A visit recently paid to the Ainu people of Hokkaido, northern Japan, at the invitation of the American occupying authorities was described. Japanese university professors gave much assistance in making contacts in the Ainu villages. The object of the visit was to observe as much as possible of the present condition of the Ainu people. They are the aboriginal people of what is now Japan and their origin and racial affinities are still undetermined. Their physical make-up and their culture have aroused special interest among anthropologists.

They once occupied the whole of what is now Japan, possessing a neolithic culture based on hunting and fishing. Through many centuries they were conquered, assimilated, and driven north by the ancestors of Japanese. They are now confined to Hokkaido, the Kuriles and the southern portion of Saghalin. At its best, the Japanese treatment of the Ainu appears to have been unsympathetic, at its worst brutal. Protective legislation passed in the Meiji era was not properly carried out by officials. The Ainu have progressively lost their land and their fishing sites. They have always been looked on and treated as inferior by the Japanese, with a few individual exceptions. Most of the Ainu culture has now disappeared, the bear ceremony being an important exception. Japanizing has been proceeding in Hokkaido for some seventy years and is now extensive. The Ainu language is now scarcely used. The present Ainu population is stated by the Ainus themselves to be 17,000. It is impossible to determine the percentage of pure Ainus in this population. Recent estimates range from three to twenty per cent. The majority possess a standard of living considerably below that of the average Japanese. They are farmers, farm labourers, fishermen, and casual workers. Housing is poor. Very few have education beyond the primary level; some have no education. Tubercular and venereal diseases are common, also trachoma.

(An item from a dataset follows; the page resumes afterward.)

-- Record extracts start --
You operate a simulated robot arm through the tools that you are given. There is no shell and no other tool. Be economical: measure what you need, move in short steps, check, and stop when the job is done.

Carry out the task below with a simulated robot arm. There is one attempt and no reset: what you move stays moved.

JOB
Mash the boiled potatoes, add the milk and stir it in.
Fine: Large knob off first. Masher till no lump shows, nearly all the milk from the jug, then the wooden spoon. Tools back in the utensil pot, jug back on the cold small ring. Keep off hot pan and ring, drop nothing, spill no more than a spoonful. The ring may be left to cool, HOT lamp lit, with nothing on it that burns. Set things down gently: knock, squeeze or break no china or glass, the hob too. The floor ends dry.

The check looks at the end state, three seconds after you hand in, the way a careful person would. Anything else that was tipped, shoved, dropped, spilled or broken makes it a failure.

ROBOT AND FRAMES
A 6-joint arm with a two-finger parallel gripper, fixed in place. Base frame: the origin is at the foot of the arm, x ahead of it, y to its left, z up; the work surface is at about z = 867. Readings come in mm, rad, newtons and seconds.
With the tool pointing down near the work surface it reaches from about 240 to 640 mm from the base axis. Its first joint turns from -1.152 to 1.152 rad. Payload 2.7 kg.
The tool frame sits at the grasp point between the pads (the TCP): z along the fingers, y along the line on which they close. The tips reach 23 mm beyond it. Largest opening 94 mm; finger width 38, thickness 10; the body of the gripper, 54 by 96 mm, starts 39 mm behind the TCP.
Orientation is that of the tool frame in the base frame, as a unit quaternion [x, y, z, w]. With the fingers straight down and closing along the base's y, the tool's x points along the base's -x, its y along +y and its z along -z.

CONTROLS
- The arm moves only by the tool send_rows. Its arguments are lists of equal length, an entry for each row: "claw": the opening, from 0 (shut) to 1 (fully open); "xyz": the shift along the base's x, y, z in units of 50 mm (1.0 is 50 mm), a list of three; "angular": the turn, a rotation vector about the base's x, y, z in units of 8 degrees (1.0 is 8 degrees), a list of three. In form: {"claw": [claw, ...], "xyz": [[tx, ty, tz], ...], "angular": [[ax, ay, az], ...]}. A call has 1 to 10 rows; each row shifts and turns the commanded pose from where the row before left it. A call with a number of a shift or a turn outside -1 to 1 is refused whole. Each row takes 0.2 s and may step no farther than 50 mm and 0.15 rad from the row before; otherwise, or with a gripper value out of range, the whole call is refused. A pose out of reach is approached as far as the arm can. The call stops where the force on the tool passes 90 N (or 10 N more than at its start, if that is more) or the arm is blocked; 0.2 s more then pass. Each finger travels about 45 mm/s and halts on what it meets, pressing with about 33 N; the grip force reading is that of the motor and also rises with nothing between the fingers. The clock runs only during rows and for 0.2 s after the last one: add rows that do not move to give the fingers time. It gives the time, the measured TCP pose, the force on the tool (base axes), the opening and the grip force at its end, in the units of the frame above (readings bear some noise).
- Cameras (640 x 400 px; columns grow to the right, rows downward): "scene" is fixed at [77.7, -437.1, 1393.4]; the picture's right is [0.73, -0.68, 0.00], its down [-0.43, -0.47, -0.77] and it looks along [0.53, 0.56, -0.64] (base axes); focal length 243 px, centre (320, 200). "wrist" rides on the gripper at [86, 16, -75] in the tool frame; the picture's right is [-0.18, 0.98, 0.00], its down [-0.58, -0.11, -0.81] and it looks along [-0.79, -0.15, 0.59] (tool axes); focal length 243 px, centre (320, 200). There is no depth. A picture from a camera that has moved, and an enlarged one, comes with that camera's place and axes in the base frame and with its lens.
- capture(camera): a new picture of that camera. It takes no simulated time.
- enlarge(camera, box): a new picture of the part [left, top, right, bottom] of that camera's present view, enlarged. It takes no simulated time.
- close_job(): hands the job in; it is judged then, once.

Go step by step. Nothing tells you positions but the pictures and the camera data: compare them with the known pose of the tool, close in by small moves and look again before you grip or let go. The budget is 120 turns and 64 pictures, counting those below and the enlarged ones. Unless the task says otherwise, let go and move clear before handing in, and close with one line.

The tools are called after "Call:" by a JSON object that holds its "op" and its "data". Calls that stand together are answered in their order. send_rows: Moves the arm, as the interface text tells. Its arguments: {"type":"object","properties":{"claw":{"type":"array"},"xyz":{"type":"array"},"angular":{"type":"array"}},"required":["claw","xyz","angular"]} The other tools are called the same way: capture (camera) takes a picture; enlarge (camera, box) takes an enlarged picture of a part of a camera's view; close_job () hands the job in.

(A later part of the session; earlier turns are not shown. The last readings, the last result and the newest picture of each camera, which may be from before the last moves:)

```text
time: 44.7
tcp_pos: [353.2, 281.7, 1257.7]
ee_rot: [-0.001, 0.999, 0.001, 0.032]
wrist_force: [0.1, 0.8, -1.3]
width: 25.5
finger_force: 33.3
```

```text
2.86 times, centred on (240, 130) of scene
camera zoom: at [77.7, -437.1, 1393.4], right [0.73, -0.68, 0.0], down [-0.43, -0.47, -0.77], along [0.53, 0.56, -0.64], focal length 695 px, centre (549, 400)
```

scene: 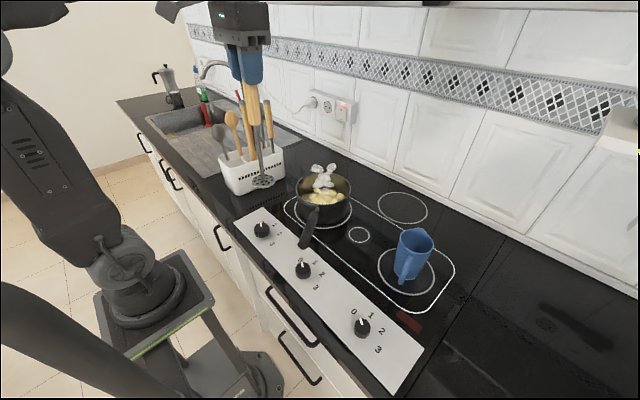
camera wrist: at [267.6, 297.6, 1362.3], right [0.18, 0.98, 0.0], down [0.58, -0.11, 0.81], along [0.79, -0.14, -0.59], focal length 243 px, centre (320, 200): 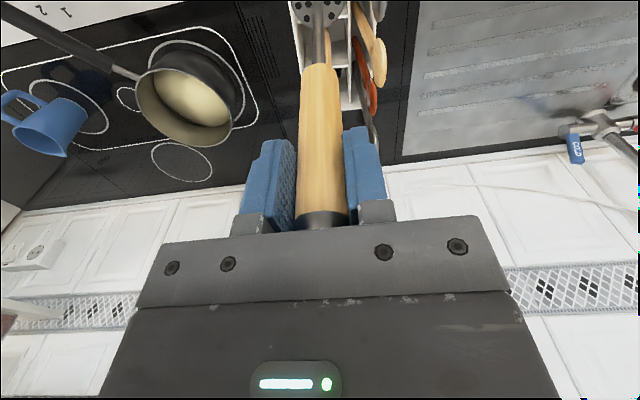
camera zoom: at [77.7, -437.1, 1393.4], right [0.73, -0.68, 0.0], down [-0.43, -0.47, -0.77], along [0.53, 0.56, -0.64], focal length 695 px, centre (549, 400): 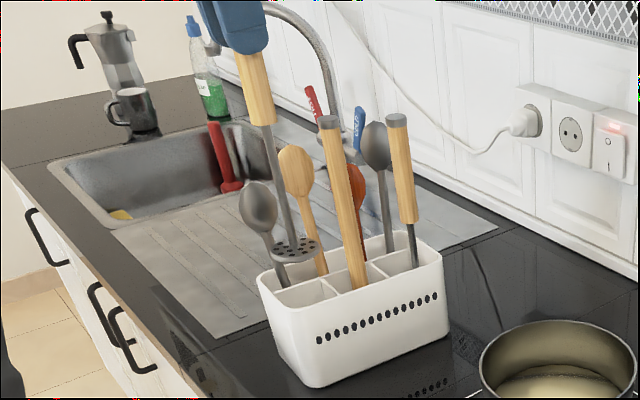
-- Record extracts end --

Interesting information was obtained concerning the formation in 1946 of the Hokkaido Ainu Association, the purpose of which is to plan “elevation, development, welfare and regeneration of Ainu.” A translated copy of a petition presented to the Japanese government by the Association in 1946 contains much interesting material regarding the present state of the Ainu. The petition asks in the main for more and better land, more education and for medical services. The Ainu Association presents some interesting parallels with the Young Maori Party, though the condition of the Ainu has deteriorated much more. The Association is impressive evidence of the persistence of racial and group feelings and of the strong motives underlying nativistic movements. The reception of a non-Japanese visitor by the Ainu was most friendly.